Business Description
CPI has three segments: UK private label/prepaid gift cards, US turnkey reloadable general purpose cards (think GreenDot), and the US Credit/Debit segment (80%+ of profits). CPI manufactures the physical plastic credit card, printing and milling the card and embedding chips –effectively a job shop printing business. They personalize 1/3 of cards produced, adding personal data to card, mag stripe and chip. The company is a recent IPO from a PE sponsor, has a 180 day lockup, and the sellside just initiated this week. Rumor is Oberthur had previously looked to buy CPI Card for ~$500M EV (i.e., ½ of its current EV)
Investment Thesis
CPI has been overearning due to the EMV migration in the US, which is the migration from mag stripe cards to chip cards. We expect these earnings to normalize, quickly and dramatically
CPI is fundamentally a poor business: its position in the value chain is weak, with minimal differentiation and low barriers to competitive supply expansion
CPI’s value-add is commodity printing and embedding of the chip: CPI prints the cards and embeds the chip (acquired from third party), a commoditized step in the value chain with low switching costs and minimal barriers to entry. This is a cost of capital return sort of business.
Lack of bundled option likely to impair CPI share: CPI’s lack of participation in the full value chain puts it at a disadvantage to competitors who can offer a turnkey solution, driving losses relative to magstripe share
CPI weak position is likely unfixable: entering the software/chip business is IP intensive and would take significant capital and expertise, both of which CPI lacks. It is unlikely to expand its value chain positioning upstream.
EMV migration caused a temporary spike in margins that is likely to revert: US chip card migration caused temporary shortage of chip milling/embedding supply, causing margins & returns to spike to unsustainable levels that market extrapolates forward
Margins/returns have spiked far above historical and peer norms: operating margins have expanded 11% → 21%, in-line with gross margin expansion, driving ROIC 10-12% → mid-20s, far above better positioned peers
Margins should actually fall due to pass through of EMV chip costs: ASP increase due to pass-through chip costs, which results in lower % margin even if per-unit profitability increases meaningfully; this is mis-modeled by sell side
Research indicates margin reversion already building: industry is already in overcapacity, and customers focus is turning from reliability of service to price
Estimates overestimate the size of the EMV card market: EMV market is likely to be peaking now while market expects growth
Meaningful demand pull forward due to EMV rollout: the EMV rollout has pulled forward demand from future years into the current period, leading to an upcoming decline in sales volumes
Post-EMV rollout demand lower due to less fraud/longer expiration cycles: less fraud and longer expiration date cycles decrease the number of cards that need to be issued each year, in contrast to the apparent projections that management has provided to the sell side
Minimal pre-paid debit card penetration: research indicates that only a small portion of prepaid debit cards are likely to be enabled with EMV chips, limiting the impact this segment could contribute to industry growth
High leverage limits management flexibility while CPI comes out of the gate reasonably levered (~3x NTM consensus/4.6x LTM net levered), that leverage obviously increases in our base case, where EBITDA falls from $100M+ to under $70M, resulting in leverage >4x. This should limit FCF generated to debt paydown, taking debt funded M&A, dividends, and buybcaks off the table for CPI.
Risks
Timing: The main risk is that we are off on our estimates of the EMV volume peak, and hence we are too early to the short, and EMV volumes may not see a large decline, although we expect margins would still normalize
Dual-interface adoption: there is another potential technological change on the horizon: contactless, or “dual-interface,” cards. Research indicates this is unlikely to have meaningful uptake, but it could drive a similar tightening cycle.

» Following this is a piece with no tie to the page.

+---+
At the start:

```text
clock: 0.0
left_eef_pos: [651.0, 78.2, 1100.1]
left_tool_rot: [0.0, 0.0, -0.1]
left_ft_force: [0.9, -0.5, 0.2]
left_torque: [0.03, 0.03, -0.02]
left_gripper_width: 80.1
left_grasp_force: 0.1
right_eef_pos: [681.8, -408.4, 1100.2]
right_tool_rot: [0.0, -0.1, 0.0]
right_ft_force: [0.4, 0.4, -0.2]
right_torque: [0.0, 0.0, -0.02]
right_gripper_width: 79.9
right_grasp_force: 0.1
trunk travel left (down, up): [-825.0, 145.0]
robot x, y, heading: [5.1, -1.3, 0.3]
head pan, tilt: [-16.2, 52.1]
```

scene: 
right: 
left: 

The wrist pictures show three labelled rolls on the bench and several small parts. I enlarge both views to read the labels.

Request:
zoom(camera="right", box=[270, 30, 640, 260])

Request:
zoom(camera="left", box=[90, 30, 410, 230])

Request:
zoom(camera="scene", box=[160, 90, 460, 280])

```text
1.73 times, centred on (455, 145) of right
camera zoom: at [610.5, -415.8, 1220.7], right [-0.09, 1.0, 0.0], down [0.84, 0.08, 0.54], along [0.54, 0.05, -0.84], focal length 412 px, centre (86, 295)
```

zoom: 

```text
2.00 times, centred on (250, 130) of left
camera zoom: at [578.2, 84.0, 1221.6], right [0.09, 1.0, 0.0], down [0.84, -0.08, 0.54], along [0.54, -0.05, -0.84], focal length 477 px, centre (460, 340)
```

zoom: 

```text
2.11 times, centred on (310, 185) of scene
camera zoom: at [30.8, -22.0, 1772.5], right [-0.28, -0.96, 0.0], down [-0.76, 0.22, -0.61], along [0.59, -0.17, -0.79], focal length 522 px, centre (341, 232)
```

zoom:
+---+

Takeout: Oberthur passed on CPI at $500M; another bidder may be willing to pay more and put a floor under the stock. Of course, with $331M of debt outstanding, this still would put the equity down well over 50% from here
Liquidity: the stock and borrow are both illiquid, and the lockup does not expire until April.
Insider Activity
Management sold a small amount in the greenshoe option; they also likely got a good chunk of the $300M dividend paid that the IPO financed. Obviously the PE fund is cashing out here; the IPO was used primarily to paydown the debt taken on to pay a big dividend prior to listing. Tricor Pacific, the sponsor, bought the business in June ’07.
Capital Allocation Review
These guys are pretty levered, so the immediate uses of capital are likely to be deleveraging. They have historically tucked in a number of small acquisitions. The track record there is unclear, but likely immaterial for our investment horizon here. If our thesis plays out, they will end up 5x levered or so, and so the priority will definitely by deleveraging.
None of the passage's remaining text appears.